Tuesday, January 13, 2009

financial advisor

i never thought that i would meet with any type of financial advisor or planner, but i caught up with a buddy of mine who just happens to be in that line of work today. so, over coffee and numbers out of my head, we talked about my plan in the 3-5 year timeframe, 10 year timeframe, and beyond.

i have to say that it all seemed pretty worthwhile. not only was i exchanging ideas with someone supposedly in the know, but he's in the no-fee business, which means that he gets paid by the people he refers me to. now, i know what you're thinking, he's no more than a headhunter for insurance, mutual fund, retirement, etc. companies.

well, that may be so, but i'm willing to listen. there's a couple of reasons that i believe this guy. one, my wife has known him for more than ten years and if he decides to simply make money by passing us around, we'll call his parents. two, for him to be successful, and i again believe that he is, he should be building long term relationships. there's no point in selling me something this year for a few hundred bucks profit if i'm just going to kick you to the door next year. you see, time is on his side -- if he's got clients in their 20s and 30s, chances are that he has 30-40+ years to make a little money from us year after year.

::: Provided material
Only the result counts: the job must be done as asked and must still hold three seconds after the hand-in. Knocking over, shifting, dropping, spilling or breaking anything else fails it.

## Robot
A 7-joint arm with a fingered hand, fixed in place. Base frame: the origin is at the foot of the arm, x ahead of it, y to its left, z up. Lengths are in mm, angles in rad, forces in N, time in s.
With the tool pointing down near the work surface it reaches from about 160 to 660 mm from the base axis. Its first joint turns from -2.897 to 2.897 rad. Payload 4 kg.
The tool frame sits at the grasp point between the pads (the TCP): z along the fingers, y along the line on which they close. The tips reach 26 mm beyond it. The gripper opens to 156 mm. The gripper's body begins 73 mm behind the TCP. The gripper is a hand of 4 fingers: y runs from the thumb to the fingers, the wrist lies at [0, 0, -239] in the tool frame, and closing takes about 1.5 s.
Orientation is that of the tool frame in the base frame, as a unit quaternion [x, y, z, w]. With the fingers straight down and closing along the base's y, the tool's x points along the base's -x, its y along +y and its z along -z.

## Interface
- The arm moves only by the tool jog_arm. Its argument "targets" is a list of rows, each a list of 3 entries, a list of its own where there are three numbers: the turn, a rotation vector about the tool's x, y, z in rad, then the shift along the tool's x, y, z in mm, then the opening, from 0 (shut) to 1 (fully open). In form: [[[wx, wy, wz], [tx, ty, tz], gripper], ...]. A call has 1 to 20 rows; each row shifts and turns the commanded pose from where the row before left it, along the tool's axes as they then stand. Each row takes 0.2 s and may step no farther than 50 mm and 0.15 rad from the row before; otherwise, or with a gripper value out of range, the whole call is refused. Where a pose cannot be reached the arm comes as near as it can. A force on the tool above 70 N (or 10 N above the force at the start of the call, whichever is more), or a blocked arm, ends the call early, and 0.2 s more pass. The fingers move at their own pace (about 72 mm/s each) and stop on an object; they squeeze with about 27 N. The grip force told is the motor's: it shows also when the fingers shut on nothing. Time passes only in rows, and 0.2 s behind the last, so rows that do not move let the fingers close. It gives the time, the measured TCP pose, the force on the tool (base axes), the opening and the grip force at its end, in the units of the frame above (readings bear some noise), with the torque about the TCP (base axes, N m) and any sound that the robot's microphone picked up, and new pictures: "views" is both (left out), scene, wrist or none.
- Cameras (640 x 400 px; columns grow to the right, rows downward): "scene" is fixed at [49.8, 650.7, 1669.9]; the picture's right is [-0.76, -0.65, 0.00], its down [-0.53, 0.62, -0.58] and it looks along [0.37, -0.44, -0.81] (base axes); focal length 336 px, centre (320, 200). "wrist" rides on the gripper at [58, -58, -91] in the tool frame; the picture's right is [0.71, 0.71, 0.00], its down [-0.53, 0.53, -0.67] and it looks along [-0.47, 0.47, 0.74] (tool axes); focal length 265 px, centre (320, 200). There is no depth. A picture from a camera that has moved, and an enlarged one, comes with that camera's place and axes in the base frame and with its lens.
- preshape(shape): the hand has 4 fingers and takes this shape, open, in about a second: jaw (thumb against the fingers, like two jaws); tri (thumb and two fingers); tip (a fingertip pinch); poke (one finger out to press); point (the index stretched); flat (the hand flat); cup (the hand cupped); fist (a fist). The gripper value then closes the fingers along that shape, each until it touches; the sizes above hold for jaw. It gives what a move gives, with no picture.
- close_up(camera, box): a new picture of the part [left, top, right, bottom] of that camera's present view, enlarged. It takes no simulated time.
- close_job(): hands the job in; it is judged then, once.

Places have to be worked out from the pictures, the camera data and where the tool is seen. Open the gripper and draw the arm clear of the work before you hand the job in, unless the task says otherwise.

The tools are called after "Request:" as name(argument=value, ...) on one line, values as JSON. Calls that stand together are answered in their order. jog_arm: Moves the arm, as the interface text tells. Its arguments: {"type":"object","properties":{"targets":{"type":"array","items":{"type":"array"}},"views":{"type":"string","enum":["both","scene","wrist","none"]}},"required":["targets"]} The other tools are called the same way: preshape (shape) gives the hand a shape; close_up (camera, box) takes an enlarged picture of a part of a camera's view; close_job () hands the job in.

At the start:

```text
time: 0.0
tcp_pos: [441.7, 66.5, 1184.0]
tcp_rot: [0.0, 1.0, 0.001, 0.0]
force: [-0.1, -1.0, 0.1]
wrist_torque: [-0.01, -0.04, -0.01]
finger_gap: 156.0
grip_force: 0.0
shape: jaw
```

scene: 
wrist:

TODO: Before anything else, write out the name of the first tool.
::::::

anyway, after our first meeting, he's going to build a report for us to consider where we have holes and what we can do to fill them. stay tuned.

Saturday, January 3, 2009

more p2p lending

so, i just signed up on the trading platform that lending club offers. this allows you to trade debt. instead of being a lender, you turn into a trader and can buy and sell debt (at discounted rates) and thereby instantly monetize your investment.